Nunca he sido partidario de los pronósticos a largo plazo –ahí está la
hemeroteca para desmentir la mayoría de ellos–, y menos si contemplan
parámetros que resultan casi imposibles de medir. Acaso sea también por mi
torpeza ante los cambios –he estado reconvirtiendo mentalmente los euros a
pesetas hasta antes de ayer–, aunque en esta ocasión los vaticinios prevean cómo
será el año 2050. Porque eso es lo que ha encargado Sánchez a cien expertos en
distintas disciplinas: el diseño de un futuro que nos acerque –ese año, y al
menos sobre el papel– a los logros en los que ya se mueven el resto de los
países punteros del mundo.
Confieso
que siento vértigo si pienso en fecha tan lejana, y eso que debería estar
entrenado, porque la literatura de ciencia ficción me fascina.
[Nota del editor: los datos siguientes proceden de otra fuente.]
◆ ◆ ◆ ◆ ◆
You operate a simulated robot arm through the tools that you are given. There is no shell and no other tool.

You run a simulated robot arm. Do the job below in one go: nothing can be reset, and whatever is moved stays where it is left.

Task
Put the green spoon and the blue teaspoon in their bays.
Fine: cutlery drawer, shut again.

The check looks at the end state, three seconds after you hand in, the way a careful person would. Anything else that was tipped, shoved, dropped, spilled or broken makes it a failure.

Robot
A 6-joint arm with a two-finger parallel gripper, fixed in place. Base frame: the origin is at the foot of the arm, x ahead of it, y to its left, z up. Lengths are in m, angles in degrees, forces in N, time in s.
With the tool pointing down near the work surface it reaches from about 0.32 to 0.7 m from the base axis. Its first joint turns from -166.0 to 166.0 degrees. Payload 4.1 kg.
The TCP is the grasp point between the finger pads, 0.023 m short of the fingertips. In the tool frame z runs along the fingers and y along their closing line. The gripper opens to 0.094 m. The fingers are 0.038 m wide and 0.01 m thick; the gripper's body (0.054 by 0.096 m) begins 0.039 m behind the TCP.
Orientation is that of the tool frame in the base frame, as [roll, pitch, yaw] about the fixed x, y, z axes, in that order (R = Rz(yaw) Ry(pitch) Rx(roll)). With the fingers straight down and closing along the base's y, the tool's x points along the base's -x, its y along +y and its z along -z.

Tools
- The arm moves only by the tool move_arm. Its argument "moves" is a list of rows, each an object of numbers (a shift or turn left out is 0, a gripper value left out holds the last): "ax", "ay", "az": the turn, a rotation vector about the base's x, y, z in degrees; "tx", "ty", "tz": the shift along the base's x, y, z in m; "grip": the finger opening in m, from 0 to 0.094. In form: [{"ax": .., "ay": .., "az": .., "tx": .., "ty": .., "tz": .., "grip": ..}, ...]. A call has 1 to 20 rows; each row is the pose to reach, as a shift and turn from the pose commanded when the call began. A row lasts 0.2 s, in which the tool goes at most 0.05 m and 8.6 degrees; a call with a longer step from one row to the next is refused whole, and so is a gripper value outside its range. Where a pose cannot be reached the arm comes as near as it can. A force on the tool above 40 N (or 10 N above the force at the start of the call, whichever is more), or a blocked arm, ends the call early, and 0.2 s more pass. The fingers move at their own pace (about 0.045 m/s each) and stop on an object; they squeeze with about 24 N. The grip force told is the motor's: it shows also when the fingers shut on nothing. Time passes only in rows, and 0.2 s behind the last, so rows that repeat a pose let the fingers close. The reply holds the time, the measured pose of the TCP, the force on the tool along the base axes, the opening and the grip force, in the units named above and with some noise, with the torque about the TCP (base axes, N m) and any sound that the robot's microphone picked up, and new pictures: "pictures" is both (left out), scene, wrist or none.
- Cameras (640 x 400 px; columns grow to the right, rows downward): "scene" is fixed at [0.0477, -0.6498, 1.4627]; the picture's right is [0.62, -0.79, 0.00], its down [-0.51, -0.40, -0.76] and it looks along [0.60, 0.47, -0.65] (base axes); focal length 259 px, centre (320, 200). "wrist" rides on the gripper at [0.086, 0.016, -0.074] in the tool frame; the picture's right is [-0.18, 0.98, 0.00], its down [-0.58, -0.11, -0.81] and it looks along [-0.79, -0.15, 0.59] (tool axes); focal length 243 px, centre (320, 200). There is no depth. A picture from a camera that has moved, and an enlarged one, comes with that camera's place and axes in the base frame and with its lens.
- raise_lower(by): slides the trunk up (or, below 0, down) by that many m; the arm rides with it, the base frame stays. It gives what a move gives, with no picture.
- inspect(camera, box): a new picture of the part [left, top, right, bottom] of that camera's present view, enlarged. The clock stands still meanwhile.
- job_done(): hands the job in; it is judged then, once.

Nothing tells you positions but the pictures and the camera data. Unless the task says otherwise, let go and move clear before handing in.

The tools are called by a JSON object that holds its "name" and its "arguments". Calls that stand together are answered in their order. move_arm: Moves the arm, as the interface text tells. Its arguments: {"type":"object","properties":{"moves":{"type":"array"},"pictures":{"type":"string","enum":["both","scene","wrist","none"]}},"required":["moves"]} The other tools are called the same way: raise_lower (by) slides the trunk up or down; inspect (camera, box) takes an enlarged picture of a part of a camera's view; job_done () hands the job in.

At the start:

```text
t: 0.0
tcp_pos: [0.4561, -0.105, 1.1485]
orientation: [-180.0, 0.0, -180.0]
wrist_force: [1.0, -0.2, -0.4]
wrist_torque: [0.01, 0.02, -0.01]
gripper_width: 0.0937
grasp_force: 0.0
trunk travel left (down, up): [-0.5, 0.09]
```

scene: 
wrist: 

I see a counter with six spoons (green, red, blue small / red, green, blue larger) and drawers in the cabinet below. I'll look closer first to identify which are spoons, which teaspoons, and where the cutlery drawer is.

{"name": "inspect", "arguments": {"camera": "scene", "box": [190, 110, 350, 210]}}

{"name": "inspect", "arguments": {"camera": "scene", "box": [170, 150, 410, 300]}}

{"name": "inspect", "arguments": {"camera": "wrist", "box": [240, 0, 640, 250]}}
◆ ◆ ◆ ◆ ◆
Pero considero
que hay que tener mucho valor para hacer planes tan alejados en el tiempo, en
un periodo en que las cosas cambian de la noche la mañana. «Todo fluye, nada
permanece», decía Heráclito, cuando su vida transcurría más despacio que esta
nuestra.
Lo
que casi puedo asegurar es que en 2050 la opinión de las redes sociales tendrá
aún más peso que ahora –y ya es decir–, que los gilipollas encontrarán en ellas
medios más sofisticados para intentar confundirnos con sus chifladuras, que la
estupidez humana seguirá considerando normal que convivan colas del hambre con
la venta de un anillo con diamante en veinticuatro millones de euros…, y que
siempre habrá presidentes optimistas capaces de planificar el tercer milenio
(nada insólito, por otra parte, teniendo en cuenta que Iker Jiménez ya fantasea
por el cuarto).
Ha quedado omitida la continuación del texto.